The following conclusions can be made:

(1)

Through global sensitivity analysis, hydraulic conductivity ($K$), recharge ($R$), and porosity ($n$) were identified as the key parameters to conduct the comprehensive evaluation of uncertainty’s impact on numeric simulation model results. Sensitivity analysis serves a dual purpose by diminishing the input dimensions of the surrogate model, thereby enhancing its precision, and providing guidance for the investigation of contaminated site.

(2)

During the uncertainty analysis, an XGBoost-based surrogate model not only effectively captured the non-linear correlations between input and output of the numeric simulation model, but also markedly mitigated computational workload and calculation time.
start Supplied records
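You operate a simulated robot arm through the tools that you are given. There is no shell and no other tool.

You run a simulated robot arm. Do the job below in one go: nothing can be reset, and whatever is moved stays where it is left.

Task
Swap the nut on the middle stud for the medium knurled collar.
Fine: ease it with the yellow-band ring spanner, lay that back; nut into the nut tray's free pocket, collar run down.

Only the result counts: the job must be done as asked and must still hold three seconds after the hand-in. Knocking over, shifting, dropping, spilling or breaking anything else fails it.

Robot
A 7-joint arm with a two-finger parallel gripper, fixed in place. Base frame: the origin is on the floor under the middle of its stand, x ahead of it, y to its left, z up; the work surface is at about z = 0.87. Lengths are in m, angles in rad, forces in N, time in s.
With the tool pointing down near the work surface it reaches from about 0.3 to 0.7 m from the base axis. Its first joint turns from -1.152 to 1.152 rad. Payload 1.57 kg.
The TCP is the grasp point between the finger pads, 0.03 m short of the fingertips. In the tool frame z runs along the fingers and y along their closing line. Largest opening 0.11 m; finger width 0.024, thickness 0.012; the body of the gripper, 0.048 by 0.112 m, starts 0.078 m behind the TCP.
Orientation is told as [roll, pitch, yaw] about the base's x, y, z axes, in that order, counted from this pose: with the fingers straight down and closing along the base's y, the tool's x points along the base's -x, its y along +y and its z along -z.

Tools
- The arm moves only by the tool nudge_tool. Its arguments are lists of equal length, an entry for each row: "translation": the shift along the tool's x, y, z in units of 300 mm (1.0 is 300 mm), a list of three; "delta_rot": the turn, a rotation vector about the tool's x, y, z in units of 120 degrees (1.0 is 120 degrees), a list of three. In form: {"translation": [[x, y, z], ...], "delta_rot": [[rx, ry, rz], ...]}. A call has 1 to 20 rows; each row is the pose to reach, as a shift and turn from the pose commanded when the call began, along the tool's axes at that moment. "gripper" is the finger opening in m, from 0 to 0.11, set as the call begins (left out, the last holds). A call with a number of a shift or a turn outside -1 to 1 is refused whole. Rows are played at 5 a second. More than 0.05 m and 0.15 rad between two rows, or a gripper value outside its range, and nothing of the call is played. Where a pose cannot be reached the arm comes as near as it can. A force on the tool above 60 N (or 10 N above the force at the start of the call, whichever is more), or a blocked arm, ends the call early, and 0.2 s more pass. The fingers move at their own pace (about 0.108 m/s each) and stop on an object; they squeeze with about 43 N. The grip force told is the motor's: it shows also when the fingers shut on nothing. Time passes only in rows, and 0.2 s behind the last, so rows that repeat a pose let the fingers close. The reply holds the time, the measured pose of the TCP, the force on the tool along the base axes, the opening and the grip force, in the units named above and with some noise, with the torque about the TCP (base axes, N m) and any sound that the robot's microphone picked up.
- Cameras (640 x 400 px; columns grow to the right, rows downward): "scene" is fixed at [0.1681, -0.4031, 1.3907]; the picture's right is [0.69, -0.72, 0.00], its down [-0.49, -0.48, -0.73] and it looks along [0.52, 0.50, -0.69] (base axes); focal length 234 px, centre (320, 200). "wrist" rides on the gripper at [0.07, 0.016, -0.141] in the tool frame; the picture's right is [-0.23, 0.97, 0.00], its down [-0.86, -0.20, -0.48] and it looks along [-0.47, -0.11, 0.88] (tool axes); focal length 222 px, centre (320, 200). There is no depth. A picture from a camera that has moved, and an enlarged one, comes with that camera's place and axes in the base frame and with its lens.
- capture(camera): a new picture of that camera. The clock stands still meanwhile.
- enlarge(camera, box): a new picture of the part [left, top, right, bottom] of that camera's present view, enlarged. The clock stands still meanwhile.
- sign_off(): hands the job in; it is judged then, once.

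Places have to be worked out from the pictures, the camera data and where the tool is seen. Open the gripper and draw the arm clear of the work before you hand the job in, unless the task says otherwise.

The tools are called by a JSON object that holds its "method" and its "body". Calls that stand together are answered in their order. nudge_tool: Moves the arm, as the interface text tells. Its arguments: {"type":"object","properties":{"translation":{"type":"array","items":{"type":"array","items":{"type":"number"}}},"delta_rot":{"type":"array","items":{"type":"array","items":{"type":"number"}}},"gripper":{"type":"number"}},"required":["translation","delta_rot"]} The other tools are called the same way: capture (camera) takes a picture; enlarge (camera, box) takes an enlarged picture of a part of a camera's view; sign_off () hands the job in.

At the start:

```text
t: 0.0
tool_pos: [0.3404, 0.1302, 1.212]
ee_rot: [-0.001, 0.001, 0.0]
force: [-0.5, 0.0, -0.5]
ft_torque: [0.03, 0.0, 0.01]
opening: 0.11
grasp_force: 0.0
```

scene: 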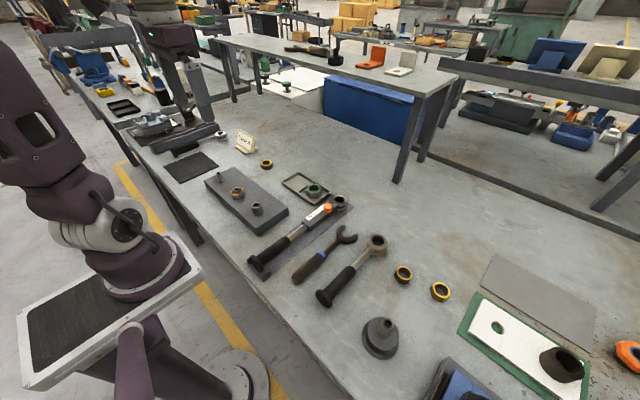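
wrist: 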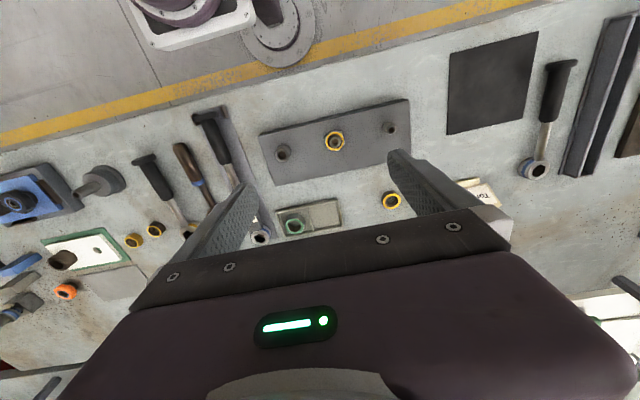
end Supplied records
Using an XGBoost-based surrogate model, instead of directly calling the numeric simulation model leads to an 85.94% reduction in computation time, making the Monte Carlo simulation with this surrogate model viable and efficient.

(3)

Utilizing the Monte Carlo simulation to consider the impact of random variations of key parameters on the numeric simulation model, results showed how later wells were influenced by the variability in the key parameters, which provided insights for improving the accuracy of groundwater simulation.

(4)

The Numeric Simulation model illustrated that the movement of the Cr(VI) contaminant plume is toward downstream. In order to effectively reduce the risk of chromium pollution in the downstream area, some pollution remediation measures such as PRB and pumping wells are suggested be set in the downstream location of the site.

In future studies, we’ll develop Auto Machine Learning (ML) method to automate model selection and hyperparameter optimization in machine learning engineering, reducing human intervention and saving time in the process of simulation. However, the current simulation lacks validation against independently measured values of concentrations, emphasizing the need for a rigorous validation step. Such validation is indispensable for ensuring the reliability and accuracy of our model’s predictions by benchmarking them against real-world data.